In Puglia proseguono le proteste contro l'eradicazione degli ulivi per far posto al TAP - Trans Adriatic Pipeline, i forti i dubbi sull'utilità dell'opera.

TAP: gasdotto, un’opera che serve davvero?

Fonte immagine: TAP

Il gasdotto TAP sta occupando in questi giorni le pagine della cronaca per via delle proteste che si sono accese in Puglia, più precisamente nella Provincia di Lecce, tra le località di Melendugno e San Foca. Gli animi si sono scaldati dopo che il Ministero dell’Ambiente ha autorizzato l’eradicazione di oltre 200 ulivi per far posto all’infrastruttura che porterà in Italia il gas dalla lontana regione del Mar Caspio, attraversando Turchia, Grecia, Albania e Mar Adriatico prima di approdare nel nostro paese.

È però bene valutare la questione da un punto di vista differente rispetto a quello che considera esclusivamente l’impatto ambientale dell’opera: il Trans Adriatic Pipeline serve davvero?

Si parta dal considerare che il costo complessivo dei lavori si aggira intorno ai 4,5 miliardi di euro. Il rischio è che, in caso di inattività o scarso utilizzo della linea, parte delle spese possa ricadere in futuro sulle tasche delle utenze, in bolletta, ripetendo così una situazione già vista con il rigassificatore OLT di Livorno, come sottolinea Luigi De Paoli, docente di economia dell’energia alla Bocconi sulle pagine del sito QualEnergia.

Di per sé l’idea di diversificare le fonti di approvvigionamento del gas non è errata, poiché renderebbe l’Italia meno dipendente dagli umori e dalle strategie potenzialmente imprevedibili di fornitori come la Russia, la Libia e l’Algeria.
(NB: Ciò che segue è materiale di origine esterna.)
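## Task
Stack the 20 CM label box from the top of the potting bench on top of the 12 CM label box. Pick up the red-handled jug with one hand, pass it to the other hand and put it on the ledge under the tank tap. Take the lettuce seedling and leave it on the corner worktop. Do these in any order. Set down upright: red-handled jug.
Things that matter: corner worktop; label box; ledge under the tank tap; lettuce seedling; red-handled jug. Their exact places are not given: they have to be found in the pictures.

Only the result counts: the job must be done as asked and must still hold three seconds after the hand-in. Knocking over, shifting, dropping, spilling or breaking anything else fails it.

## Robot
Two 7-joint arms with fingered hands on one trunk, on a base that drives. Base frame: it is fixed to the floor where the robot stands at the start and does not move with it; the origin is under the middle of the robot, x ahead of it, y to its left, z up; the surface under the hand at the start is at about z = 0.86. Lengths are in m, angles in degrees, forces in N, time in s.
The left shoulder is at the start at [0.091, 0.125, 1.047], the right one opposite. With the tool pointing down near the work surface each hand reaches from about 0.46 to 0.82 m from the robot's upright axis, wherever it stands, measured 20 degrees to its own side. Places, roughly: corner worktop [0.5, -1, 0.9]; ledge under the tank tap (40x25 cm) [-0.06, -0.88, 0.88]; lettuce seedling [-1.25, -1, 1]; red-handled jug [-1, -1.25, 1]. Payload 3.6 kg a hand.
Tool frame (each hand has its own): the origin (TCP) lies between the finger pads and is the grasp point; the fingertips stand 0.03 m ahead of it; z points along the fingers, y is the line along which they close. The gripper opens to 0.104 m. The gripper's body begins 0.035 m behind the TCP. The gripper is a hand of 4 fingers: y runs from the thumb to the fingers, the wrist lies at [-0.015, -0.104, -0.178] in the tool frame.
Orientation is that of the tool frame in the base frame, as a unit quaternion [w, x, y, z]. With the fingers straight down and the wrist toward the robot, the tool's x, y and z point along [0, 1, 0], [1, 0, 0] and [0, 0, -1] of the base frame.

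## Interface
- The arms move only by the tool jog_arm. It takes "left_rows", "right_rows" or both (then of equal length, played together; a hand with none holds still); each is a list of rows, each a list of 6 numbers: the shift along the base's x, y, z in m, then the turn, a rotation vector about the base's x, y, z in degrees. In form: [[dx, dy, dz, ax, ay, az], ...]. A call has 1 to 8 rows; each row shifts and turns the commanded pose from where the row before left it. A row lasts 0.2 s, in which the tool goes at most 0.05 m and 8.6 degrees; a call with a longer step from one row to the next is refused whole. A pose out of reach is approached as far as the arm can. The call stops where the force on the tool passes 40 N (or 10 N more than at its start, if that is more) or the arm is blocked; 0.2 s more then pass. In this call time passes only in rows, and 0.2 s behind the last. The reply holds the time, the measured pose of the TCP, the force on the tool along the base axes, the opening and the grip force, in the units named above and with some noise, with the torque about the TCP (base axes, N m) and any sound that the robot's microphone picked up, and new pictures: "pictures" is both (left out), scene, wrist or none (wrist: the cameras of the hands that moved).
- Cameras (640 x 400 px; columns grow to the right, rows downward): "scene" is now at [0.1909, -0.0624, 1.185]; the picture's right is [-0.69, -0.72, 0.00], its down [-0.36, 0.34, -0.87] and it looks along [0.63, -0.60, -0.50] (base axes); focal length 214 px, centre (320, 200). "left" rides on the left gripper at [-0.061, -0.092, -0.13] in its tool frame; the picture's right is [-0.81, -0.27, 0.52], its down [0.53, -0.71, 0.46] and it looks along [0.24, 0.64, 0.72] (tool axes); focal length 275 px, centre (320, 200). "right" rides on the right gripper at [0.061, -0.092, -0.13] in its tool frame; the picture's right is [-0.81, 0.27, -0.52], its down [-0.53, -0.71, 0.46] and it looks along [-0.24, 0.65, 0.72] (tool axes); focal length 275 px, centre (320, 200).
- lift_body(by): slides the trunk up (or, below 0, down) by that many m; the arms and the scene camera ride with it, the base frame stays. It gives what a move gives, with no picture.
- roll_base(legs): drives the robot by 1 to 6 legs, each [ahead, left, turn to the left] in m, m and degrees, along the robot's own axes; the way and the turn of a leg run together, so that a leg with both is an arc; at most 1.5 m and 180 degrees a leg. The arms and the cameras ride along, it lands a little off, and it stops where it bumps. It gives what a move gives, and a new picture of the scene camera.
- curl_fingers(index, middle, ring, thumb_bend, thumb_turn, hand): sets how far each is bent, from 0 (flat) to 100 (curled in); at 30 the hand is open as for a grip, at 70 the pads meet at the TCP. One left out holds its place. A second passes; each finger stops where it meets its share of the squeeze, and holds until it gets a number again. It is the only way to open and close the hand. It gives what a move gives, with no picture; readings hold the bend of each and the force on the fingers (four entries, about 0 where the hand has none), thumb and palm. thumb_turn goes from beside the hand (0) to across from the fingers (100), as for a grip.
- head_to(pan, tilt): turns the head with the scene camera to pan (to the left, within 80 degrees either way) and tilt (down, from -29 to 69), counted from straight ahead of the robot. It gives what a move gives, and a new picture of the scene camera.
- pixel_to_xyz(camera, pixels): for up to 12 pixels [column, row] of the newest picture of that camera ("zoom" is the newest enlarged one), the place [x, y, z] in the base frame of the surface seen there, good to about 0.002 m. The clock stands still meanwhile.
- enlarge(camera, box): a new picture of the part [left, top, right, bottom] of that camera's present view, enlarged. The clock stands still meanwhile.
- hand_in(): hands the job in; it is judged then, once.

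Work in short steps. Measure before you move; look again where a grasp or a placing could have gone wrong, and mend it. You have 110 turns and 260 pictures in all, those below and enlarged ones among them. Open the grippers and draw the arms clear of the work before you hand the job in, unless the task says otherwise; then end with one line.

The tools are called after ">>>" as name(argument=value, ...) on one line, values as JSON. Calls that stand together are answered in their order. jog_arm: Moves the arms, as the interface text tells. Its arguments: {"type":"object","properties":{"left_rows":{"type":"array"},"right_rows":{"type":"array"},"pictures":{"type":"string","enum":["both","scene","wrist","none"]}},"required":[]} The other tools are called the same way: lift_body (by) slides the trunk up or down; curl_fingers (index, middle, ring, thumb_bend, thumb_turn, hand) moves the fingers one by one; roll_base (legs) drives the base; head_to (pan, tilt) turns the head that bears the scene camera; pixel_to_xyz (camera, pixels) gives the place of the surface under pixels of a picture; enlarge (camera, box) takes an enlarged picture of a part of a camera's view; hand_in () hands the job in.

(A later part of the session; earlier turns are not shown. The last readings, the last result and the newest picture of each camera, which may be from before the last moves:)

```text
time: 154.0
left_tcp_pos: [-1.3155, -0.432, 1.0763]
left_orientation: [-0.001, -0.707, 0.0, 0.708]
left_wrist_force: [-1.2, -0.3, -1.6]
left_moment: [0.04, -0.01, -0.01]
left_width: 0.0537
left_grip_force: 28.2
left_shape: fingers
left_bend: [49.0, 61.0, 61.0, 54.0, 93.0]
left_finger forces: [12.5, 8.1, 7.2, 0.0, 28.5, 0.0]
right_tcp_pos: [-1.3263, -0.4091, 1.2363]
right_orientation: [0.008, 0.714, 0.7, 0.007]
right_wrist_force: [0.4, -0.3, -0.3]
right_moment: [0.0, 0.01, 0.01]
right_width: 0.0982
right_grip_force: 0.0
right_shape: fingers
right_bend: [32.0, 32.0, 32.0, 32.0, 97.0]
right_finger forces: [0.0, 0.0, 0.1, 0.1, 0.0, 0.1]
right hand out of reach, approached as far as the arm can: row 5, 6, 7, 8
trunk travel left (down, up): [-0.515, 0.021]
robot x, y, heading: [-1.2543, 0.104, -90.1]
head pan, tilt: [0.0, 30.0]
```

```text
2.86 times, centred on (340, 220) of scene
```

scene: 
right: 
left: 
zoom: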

Va altresì considerato che Paesi come Azerbaigian e Turchia, di importanza fondamentale nella gestione del TAP, non costituiscono solide garanzie dal punto di vista dell’affidabilità di chi li amministra.

Un altro fattore da non trascurare è quello legato alla reale necessità di importare altro gas, considerando che l’Italia ha già una capacità potenziale pari a 140 miliardi di metri cubi l’anno, mentre il consumo non supera il 50% di tale quota. Il gasdotto andrebbe ad aggiungerne altri 10 miliardi. L’obiettivo del governo sembra però essere un altro: trasformare il nostro Paese in una sorta di hub per la distribuzione della materia prima a livello continentale. Anche da questo punto di vista ci sono dubbi sull’effettiva fattibilità del progetto.

Ultimo tassello del puzzle, ma non per questo trascurabile, è la visione in prospettiva correlata a un sempre più massiccio sfruttamento delle fonti rinnovabili: con un ciclo vitale del gasdotto stimato in trent’anni si arriverà a ridosso del 2050, quando solare, fotovoltaico ed eolico dovrebbero (ci si augura) soddisfare gran parte della domanda energetica.

Il rischio è dunque quello di trovarsi ben prima con un’opera mastodontica, ma almeno parzialmente inutilizzata e responsabile di costi ingenti per il mantenimento. Uno scenario ancora più inquietante è quello che vorrebbe gli investimenti destinati al TAP frenare lo sviluppo delle rinnovabili. Insomma, i quesiti e gli spunti di riflessione sull’effettiva necessita di un nuovo gasdotto non mancano, così come gli argomenti a sostegno di chi supporta l’una e l’altra posizione.